### PAGE TEXT
++++

Südlich der Wartburg wird es abenteuerlich. Den Pummpälzweg folgend setzt oberhalb des Marientals ein wunderbarer felsdurchsetzter Wanderpfad ein, der über die Sängerwiese in die spektakuläre Drachenschlucht führt. Hier, in der Eisenacher Mulde, wurde als Fernwirkung der Alpenhebung vor 70 Millionen Jahren der Thüringer Wald hochgehoben. Rotliegend, so der Name des hier anzutreffenden Gesteins, der seine rote Färbung einem Eisenmineral verdankt.

Nochmals ein Blick hinauf zur Wartburg…
..bevor man in das felsbeladene Naturschutzgebiet abtaucht
Rotbuchen, Hainbuchen, Traubeneichen, Eschen und Erlen sorgen für eine abwechslungsreiche Waldlandschaft
Und wenn es zuvor geregnet hat und im Anschluss bei besten Lichtverhältnissen ein Hochdruckgebiet hereinschubt….

++++

### SUPPLIED DATA

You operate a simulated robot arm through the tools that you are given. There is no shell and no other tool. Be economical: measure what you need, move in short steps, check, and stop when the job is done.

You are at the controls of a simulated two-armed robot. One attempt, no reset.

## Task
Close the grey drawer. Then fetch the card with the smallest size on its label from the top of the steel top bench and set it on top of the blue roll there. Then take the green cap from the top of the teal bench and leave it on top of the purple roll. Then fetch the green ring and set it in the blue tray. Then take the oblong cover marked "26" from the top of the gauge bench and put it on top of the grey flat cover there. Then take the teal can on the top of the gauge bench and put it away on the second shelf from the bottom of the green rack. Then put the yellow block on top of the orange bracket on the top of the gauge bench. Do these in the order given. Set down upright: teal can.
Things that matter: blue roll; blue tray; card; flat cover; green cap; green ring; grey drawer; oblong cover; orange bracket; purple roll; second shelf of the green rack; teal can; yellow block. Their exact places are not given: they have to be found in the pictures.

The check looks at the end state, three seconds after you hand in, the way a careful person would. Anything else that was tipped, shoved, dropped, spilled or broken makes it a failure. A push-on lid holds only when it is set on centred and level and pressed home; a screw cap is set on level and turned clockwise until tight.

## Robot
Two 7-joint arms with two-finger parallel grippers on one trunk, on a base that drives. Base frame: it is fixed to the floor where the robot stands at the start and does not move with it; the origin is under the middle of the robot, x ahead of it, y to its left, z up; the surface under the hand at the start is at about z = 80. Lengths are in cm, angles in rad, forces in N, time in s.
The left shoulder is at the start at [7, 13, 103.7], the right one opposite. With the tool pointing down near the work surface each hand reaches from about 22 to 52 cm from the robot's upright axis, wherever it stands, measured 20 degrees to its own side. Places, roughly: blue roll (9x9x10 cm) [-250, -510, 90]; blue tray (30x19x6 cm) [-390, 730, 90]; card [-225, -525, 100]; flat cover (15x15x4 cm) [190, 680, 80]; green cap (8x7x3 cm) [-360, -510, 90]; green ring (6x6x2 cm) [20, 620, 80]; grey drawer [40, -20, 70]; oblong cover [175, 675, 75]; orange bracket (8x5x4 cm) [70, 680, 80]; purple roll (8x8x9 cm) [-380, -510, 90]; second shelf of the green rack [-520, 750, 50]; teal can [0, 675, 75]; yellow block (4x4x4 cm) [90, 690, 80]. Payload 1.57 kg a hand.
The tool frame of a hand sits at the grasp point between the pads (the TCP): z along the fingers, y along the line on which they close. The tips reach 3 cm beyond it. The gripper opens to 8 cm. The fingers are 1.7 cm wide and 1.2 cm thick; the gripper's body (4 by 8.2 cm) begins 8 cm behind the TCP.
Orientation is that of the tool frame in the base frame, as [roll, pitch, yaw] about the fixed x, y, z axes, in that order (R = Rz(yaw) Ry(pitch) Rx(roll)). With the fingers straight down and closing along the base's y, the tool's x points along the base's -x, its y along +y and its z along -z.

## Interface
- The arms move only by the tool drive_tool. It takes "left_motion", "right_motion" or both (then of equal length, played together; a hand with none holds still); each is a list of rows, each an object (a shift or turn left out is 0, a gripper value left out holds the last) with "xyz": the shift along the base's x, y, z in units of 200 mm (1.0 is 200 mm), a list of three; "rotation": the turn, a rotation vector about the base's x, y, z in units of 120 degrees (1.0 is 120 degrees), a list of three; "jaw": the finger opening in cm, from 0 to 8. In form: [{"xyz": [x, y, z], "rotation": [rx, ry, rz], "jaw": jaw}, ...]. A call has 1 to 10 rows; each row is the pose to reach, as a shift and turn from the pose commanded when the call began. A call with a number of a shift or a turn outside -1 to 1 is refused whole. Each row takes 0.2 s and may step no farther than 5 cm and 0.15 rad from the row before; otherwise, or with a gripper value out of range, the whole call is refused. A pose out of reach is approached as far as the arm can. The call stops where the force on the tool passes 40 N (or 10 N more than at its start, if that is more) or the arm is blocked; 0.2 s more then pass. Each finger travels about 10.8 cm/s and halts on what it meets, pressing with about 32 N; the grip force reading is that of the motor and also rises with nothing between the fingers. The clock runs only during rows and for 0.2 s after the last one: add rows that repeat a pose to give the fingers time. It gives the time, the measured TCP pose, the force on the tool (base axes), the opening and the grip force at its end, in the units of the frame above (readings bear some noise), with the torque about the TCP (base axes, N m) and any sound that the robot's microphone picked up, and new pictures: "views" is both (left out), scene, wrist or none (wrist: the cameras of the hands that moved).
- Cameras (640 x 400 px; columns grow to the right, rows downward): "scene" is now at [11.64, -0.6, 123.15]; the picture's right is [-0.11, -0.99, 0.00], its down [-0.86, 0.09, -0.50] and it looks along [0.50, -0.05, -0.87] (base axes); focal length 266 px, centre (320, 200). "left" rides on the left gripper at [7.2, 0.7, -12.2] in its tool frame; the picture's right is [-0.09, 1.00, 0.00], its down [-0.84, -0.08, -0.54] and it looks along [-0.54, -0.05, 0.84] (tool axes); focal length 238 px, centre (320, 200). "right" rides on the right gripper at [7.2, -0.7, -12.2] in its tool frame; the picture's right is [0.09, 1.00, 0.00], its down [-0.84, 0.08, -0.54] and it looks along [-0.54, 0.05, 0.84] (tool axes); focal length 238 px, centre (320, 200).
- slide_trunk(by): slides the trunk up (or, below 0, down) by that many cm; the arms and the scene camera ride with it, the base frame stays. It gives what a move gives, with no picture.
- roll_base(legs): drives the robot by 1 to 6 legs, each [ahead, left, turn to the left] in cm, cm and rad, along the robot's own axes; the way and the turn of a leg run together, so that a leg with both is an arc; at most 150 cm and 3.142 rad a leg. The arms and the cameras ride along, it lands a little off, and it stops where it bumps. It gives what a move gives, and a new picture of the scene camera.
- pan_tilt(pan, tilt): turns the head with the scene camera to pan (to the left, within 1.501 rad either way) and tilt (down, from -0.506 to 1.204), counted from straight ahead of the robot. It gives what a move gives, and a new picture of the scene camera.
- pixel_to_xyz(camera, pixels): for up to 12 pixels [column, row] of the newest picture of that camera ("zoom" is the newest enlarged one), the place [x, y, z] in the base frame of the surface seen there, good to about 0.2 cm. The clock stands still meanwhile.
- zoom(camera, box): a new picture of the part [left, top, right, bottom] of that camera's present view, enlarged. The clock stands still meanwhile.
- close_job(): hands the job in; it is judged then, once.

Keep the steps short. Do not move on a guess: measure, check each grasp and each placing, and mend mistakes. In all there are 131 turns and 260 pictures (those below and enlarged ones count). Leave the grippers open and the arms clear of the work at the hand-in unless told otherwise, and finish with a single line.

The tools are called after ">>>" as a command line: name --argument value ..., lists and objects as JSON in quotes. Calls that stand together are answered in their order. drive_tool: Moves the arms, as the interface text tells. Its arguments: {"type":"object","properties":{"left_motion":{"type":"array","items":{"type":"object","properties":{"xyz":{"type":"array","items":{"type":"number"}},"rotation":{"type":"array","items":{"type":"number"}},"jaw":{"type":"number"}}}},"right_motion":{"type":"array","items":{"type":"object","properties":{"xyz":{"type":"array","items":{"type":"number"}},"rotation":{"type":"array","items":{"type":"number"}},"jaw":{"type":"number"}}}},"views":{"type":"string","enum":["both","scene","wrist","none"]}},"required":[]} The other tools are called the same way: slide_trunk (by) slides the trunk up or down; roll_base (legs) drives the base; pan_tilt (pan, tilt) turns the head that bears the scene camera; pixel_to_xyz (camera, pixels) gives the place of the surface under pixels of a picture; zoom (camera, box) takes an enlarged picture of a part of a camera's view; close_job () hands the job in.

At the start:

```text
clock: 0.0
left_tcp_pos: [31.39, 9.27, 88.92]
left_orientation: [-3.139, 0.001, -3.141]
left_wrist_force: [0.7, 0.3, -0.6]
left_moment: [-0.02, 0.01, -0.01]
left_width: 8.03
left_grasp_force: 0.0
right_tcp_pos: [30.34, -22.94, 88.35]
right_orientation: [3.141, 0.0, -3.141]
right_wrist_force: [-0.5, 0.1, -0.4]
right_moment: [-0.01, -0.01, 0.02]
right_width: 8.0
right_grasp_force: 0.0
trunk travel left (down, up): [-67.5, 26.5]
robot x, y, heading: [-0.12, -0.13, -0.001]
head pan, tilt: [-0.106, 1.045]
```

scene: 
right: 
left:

++++

### SHORT EXERCISE 1
Your answer is an exact quotation from the page text: it starts at "Nochmals ein Blick" and ends at "ein Hochdruckgebiet hereinschubt….".
### SHORT EXERCISE 2
Write the next part of the page text, the one that starts with "Südlich der Wartburg".

### REPLY 1
Nochmals ein Blick hinauf zur Wartburg…
..bevor man in das felsbeladene Naturschutzgebiet abtaucht
Rotbuchen, Hainbuchen, Traubeneichen, Eschen und Erlen sorgen für eine abwechslungsreiche Waldlandschaft
Und wenn es zuvor geregnet hat und im Anschluss bei besten Lichtverhältnissen ein Hochdruckgebiet hereinschubt….

### REPLY 2
…dann zeigt sich einmal mehr, dass es sich lohnt zeitig auf die Piste zu gehen….
Wer glaubt Waldgänge seien langweilig…………….
…wird hier eines Besseren belehrt
Regionaltypisch ist die aufwändige Wegekennzeichnung an markanten Astgabelungen angebracht

Das Highlight das Tages ist die 2,6 Kilometer lange Drachenschlucht, die an der engsten Stelle gerade einmal 68 Zentimeter breit ist und dabei einen Höhenunterschied von zweihundert Metern überwindet. 1832 machte man die Schlucht erstmals begehbar und heute kann man komfortabel über Gitterstege die Felslandschaft erschließen. Empfehlenswert ist es dabei die Schlucht über die markanten Felsformationen Güldene Pforte und Elfengrotte zu erschließen.

Eine perfekte Symbiose – Holz auf Stein
Und wenn zudem noch die große Lampe angeht…..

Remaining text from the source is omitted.